Des manifestants qui s'essoufflent, un mouvement qui faiblit, des actes qui peinent à rassembler... Depuis le début de la mobilisation, les Gilets jaunes n'ont pas toujours bénéficié de l'optimisme des observateurs, médiatiques ou politiques.
Pourtant, plus de cinq mois après son lancement, le mouvement est loin d'avoir disparu, malgré l'accumulation d'éléments dissuasifs à chaque rassemblement : risques physiques, coût des déplacements ou encore mises en garde de l'exécutif.
En dépit de ces freins à la mobilisation, à l'occasion de l'acte 23, entre autres marqué par des tensions à Paris et à Toulouse, des Gilets jaunes ont choisi de reprendre les actions locales, se positionnant notamment sur des ronds-points, lieux emblématiques de la genèse du mouvement.
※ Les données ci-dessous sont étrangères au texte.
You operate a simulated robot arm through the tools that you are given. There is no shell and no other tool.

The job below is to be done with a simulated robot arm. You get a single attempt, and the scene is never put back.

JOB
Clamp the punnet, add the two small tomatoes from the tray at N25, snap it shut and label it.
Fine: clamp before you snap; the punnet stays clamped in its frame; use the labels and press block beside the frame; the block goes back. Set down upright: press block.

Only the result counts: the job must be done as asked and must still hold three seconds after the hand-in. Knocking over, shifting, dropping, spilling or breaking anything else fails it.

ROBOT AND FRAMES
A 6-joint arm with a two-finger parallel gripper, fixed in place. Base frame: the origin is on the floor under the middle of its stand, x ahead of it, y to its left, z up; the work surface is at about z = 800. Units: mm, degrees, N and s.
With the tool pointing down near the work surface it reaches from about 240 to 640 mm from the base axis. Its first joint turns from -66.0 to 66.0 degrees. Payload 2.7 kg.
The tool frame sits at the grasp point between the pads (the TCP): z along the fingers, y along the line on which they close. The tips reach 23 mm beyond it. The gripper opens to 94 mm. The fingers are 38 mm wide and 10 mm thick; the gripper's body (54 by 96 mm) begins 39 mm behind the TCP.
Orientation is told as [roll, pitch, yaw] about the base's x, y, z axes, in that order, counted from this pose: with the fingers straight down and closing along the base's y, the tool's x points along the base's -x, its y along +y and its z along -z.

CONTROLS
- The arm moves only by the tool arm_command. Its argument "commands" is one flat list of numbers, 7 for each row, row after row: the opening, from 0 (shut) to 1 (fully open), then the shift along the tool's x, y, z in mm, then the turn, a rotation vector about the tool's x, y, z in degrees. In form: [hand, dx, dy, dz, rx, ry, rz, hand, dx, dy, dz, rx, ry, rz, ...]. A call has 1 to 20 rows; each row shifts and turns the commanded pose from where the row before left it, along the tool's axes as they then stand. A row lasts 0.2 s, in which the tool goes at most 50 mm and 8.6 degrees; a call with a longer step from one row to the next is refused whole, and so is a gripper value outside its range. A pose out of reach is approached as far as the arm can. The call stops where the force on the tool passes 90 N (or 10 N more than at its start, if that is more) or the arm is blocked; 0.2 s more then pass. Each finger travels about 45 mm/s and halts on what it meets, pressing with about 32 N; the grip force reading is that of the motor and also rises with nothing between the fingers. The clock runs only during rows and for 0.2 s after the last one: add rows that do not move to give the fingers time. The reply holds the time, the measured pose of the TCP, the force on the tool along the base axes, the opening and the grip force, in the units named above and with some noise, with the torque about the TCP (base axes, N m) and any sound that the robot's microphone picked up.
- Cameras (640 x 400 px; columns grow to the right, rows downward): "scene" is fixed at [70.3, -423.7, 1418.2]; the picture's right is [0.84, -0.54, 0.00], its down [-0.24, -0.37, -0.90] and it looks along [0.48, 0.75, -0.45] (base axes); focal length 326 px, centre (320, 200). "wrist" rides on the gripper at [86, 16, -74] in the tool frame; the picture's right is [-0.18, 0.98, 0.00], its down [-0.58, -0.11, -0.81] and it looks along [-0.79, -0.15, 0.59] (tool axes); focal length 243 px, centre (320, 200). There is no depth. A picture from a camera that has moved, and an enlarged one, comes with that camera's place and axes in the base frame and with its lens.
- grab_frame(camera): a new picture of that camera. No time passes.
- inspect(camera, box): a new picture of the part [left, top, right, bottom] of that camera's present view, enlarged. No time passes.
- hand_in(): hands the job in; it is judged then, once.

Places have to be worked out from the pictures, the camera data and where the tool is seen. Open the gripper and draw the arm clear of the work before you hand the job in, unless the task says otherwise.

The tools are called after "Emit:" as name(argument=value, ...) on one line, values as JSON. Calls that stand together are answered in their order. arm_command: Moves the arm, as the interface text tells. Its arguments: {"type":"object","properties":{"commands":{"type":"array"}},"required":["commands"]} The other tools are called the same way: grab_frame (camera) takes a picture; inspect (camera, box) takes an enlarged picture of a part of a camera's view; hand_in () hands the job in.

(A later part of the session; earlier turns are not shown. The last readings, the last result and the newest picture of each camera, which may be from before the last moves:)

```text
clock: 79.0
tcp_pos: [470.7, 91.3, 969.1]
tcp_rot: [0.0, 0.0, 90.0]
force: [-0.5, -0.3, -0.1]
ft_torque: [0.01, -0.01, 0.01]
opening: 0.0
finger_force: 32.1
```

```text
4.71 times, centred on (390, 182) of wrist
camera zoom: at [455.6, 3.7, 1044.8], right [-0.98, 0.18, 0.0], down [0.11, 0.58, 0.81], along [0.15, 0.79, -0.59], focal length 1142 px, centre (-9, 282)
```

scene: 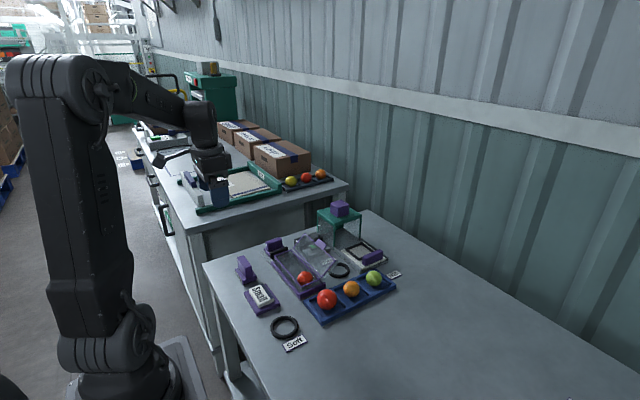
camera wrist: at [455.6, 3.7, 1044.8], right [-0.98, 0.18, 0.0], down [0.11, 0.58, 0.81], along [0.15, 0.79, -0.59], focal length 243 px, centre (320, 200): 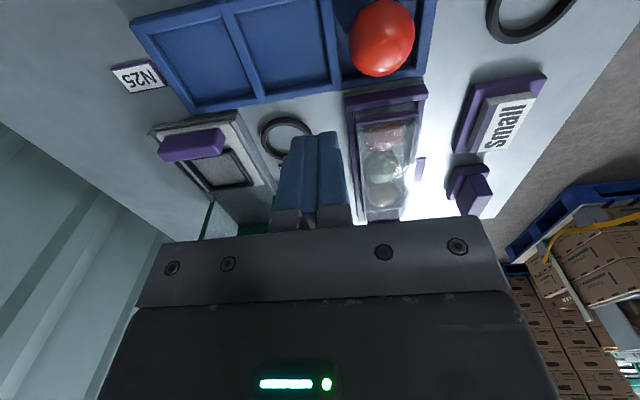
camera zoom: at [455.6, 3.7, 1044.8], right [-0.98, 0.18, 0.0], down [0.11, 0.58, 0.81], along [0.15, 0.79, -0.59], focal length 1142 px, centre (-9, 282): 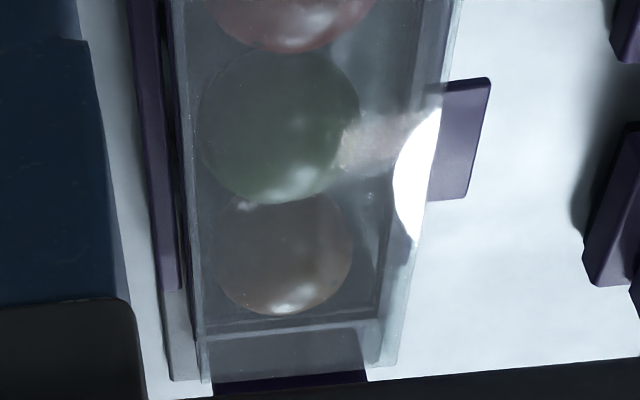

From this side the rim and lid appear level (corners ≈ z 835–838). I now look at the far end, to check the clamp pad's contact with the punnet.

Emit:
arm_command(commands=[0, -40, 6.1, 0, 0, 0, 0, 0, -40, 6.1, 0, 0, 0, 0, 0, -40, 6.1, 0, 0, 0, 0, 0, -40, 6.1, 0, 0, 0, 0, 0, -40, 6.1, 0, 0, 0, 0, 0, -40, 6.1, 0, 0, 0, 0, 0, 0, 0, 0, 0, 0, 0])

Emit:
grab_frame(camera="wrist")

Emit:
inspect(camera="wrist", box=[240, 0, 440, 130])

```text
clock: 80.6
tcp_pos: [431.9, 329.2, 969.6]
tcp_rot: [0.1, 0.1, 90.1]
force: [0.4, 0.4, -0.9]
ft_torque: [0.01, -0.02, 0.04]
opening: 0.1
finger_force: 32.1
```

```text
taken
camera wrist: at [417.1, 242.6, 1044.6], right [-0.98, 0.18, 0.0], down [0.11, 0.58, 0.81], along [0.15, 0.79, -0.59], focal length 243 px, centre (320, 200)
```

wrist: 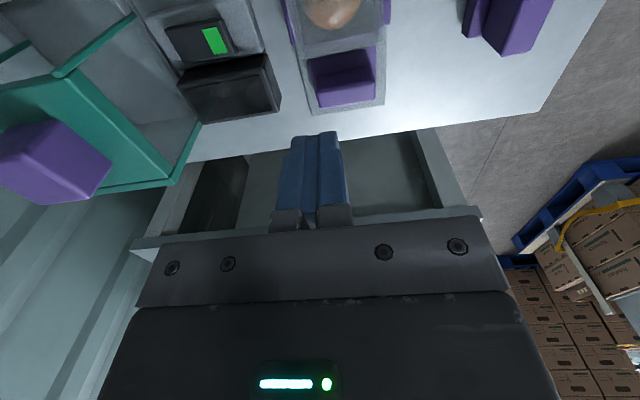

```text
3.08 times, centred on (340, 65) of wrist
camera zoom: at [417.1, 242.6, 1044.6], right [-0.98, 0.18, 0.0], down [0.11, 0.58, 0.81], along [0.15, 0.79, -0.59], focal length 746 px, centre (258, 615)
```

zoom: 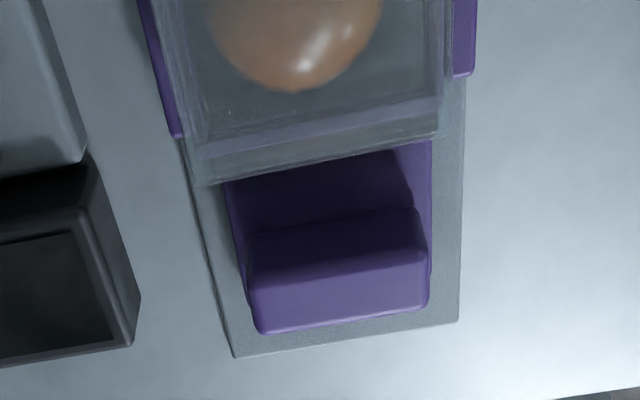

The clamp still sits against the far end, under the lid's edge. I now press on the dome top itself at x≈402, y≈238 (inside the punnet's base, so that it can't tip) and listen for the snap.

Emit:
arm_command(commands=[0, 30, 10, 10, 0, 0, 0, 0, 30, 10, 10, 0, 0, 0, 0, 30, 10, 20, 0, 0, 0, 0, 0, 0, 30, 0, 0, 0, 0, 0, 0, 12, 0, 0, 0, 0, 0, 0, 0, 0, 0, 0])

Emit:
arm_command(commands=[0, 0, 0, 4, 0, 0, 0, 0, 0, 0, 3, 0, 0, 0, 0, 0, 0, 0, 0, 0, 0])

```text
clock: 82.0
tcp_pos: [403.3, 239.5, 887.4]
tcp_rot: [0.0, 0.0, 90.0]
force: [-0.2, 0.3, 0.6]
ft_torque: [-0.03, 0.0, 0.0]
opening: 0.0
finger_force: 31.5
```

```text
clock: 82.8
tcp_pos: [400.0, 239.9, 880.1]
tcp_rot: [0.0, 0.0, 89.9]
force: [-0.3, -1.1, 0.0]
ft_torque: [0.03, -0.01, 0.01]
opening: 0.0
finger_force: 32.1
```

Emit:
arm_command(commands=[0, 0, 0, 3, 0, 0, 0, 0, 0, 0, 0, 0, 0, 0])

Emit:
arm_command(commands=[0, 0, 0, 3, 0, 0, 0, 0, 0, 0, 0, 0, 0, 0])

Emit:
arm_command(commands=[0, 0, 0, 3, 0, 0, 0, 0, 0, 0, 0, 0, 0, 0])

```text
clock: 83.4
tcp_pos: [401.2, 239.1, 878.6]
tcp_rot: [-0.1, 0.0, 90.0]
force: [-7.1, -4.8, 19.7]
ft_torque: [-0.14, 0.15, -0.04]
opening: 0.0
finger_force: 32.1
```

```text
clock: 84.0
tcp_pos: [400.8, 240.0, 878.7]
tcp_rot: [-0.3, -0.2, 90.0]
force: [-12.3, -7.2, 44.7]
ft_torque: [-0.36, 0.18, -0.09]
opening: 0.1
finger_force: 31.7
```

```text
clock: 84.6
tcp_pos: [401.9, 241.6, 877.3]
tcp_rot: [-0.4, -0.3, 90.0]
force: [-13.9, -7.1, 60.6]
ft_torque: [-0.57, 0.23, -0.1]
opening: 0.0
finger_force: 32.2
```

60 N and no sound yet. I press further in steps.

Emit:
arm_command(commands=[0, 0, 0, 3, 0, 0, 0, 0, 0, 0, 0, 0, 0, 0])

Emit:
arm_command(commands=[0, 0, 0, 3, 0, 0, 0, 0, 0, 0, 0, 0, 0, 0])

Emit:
Dès le début de celui-ci, la mobilisation des ronds-points avait rapidement irrité le camp Macron, au sein duquel certains hauts responsables n'avaient pas hésité à faire appel à la manière forte. «Le combat, c'est fini», déclarait ainsi Richard Ferrand au mois de décembre 2018, réclamant l'intervention des forces de l'ordre sur les ronds-points.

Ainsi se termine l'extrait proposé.